> **DOCUMENT TEXT**
Capital ratios continue to improve, underpinning our confidence in RBS's standalone strength. Unwanted assets are shrinking, with Non-Core set to complete the current sell-down phase at the end of 2013. Irish losses seem to have turned the corner, falling 47% year on year.
RBS as a whole made a pre-tax operating profit of £826 million this quarter, with our Core businesses performing solidly given the economic environment. We are focused on completing the additional restructuring required of us. While challenges remain, we expect RBS to be able to provide both good customer service and improving returns for shareholders in the coming years.
Banking culture has rightly received much focus in recent months. At its core is the need to permanently ensure that serving customers well lies at the heart of what we do and that all our people re-engage in the task of improving further the way in which we contribute to our customers and to the world around us more broadly. RBS is intensively engaged across all its people and activities in this cause.
There is hard work still ahead for the economy and our industry. Nonetheless, our sights are set on moving RBS beyond its restructuring phase towards the ambition of building a really good bank for customers and for all we serve.
RBS is determined to support its customers responsibly and well, through lending as well as in other ways.
In Q1 2013, RBS:
RBS core lending to UK business, excluding commercial property lending, was broadly stable in Q1 2013 at £64.1 billion.
Within this total, core lending to SMEs rose over 1% to £34 billion, compared with a flat overall market. Manufacturing was amongst the sectors where loan growth was strongest, up 10% versus Q4 2012.

> **PROBLEMS AND TASKS**
1: Take the document text and repeat only what runs from "Banking culture has" through "all we serve.".
2: I need the document text continued from the place where it stops.

> **DATASET CONTENT**
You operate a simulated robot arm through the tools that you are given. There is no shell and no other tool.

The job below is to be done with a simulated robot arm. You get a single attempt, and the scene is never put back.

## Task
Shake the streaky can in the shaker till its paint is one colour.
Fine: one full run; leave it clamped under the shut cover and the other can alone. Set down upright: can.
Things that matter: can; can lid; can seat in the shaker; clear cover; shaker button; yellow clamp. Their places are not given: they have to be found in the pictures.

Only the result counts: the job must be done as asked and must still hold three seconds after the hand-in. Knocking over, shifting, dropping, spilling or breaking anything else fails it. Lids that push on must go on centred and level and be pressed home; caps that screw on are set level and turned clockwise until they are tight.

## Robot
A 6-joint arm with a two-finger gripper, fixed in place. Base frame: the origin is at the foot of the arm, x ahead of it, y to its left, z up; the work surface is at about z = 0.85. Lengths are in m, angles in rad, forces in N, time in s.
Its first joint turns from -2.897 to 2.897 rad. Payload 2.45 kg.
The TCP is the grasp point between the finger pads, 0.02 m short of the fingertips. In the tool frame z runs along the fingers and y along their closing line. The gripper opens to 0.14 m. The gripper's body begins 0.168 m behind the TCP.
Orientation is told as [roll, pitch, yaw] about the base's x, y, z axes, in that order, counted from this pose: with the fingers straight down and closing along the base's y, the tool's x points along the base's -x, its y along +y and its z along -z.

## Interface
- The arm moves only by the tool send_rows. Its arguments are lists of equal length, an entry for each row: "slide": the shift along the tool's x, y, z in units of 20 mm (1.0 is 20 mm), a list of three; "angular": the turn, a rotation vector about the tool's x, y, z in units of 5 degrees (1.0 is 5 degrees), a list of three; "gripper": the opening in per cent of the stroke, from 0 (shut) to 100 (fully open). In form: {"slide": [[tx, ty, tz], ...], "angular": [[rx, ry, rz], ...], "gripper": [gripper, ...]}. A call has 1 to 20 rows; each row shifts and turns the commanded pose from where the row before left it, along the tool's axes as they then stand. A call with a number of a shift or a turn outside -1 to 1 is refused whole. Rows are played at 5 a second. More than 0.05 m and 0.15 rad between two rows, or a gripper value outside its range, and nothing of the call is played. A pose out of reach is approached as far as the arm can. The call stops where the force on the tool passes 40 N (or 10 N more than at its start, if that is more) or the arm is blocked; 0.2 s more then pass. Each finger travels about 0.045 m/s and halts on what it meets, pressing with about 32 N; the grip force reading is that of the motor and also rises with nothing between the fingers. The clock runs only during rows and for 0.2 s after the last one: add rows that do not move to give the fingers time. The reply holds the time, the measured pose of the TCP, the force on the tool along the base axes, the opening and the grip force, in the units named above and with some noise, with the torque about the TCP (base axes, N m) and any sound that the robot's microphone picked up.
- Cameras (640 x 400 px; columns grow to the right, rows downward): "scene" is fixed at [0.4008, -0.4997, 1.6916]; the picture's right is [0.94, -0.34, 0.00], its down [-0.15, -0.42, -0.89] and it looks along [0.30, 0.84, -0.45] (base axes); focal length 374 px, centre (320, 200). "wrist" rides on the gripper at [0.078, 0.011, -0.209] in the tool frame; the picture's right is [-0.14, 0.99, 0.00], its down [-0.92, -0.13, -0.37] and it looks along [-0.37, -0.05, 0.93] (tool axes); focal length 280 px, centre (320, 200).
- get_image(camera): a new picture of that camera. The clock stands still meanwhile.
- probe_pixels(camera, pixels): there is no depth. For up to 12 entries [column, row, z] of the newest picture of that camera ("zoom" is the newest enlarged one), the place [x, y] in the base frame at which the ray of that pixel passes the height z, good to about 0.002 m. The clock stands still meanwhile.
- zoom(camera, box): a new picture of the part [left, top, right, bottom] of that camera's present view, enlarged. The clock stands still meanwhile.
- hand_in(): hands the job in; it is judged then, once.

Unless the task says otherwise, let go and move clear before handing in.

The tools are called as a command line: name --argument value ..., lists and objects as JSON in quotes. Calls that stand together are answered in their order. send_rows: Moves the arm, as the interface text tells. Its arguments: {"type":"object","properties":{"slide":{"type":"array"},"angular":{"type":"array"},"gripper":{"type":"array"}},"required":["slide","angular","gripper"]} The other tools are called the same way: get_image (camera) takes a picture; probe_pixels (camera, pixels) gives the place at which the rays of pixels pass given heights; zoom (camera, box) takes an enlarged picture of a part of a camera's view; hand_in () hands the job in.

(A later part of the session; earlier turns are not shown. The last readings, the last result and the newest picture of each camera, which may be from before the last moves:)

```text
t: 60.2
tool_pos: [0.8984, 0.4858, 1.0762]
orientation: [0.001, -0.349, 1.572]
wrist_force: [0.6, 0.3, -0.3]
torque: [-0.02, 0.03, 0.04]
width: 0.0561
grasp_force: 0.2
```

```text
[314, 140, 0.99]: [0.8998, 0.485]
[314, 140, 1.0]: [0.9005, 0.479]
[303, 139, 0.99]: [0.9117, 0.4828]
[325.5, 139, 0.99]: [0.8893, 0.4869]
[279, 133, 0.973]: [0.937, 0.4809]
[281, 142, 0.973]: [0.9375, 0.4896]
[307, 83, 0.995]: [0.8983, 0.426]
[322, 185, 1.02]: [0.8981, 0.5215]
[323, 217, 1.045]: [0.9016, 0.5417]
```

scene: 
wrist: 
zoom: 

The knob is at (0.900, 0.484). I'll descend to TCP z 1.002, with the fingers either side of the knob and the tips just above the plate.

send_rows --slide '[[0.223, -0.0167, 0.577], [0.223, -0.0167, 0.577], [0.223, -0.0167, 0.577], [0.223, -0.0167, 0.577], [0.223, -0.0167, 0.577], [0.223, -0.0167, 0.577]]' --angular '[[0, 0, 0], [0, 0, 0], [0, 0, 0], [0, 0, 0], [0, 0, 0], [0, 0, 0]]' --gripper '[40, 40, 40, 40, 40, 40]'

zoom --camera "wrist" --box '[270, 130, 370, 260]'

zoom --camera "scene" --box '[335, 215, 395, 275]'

> **THE REPLIES**
1:
Banking culture has rightly received much focus in recent months. At its core is the need to permanently ensure that serving customers well lies at the heart of what we do and that all our people re-engage in the task of improving further the way in which we contribute to our customers and to the world around us more broadly. RBS is intensively engaged across all its people and activities in this cause.
There is hard work still ahead for the economy and our industry. Nonetheless, our sights are set on moving RBS beyond its restructuring phase towards the ambition of building a really good bank for customers and for all we serve.

2:
Loan applications rose slightly from the prior quarter to 49,000, though they remained lower than in Q1 2012 and repayment levels are still high. RBS continues to approve over 90% of loan applications. The most significant category of declines is on the grounds of ability to repay. The average interest rate charged on RBS's SME loans was 3.88% in Q1, down from 3.93% in Q4 2012 and 4.14% in Q1 2012.
Many SME customers are still building up cash balances. This is reflected in overdraft utilisation rates, down to 43% compared with 46% in Q1 2012, and in customer deposits, up 3% to £54.7 billion.
UK residential mortgage lending was broadly stable in the quarter at £110.2 billion. Since 2008, UK Retail mortgage balances have risen by 33% in a market that has risen by only 3%. Activity was lower in Q1 2013 than in Q4 2012 as a result of extensive retraining of UK Retail's mortgage advisers, which reduced adviser availability for new appointments in December 2012 and limited the loan pipeline.
(1) Source: British Bankers' Association and RBS internal data.
RBS has continued to promote the Bank of England's Funding for Lending Scheme (FLS), and was pleased to offer £1.5 billion of discounted loans to nearly 8,500 SMEs in association with the FLS. The Group's very strong liquidity position, however, meant it had no need to draw on this public funding during the quarter.
Published data for the FLS includes commercial property lending, where RBS continues to run off excess exposures. Although changes to the scheme announced in April will bring asset and invoice finance in scope, Q1 data currently excludes business credit supplied through Lombard and RBS Invoice Finance. RBS's FLS net lending in Q1 2013 was +£0.9 billion (up 1%) when adjusted for these inclusions and for commercial property run-off.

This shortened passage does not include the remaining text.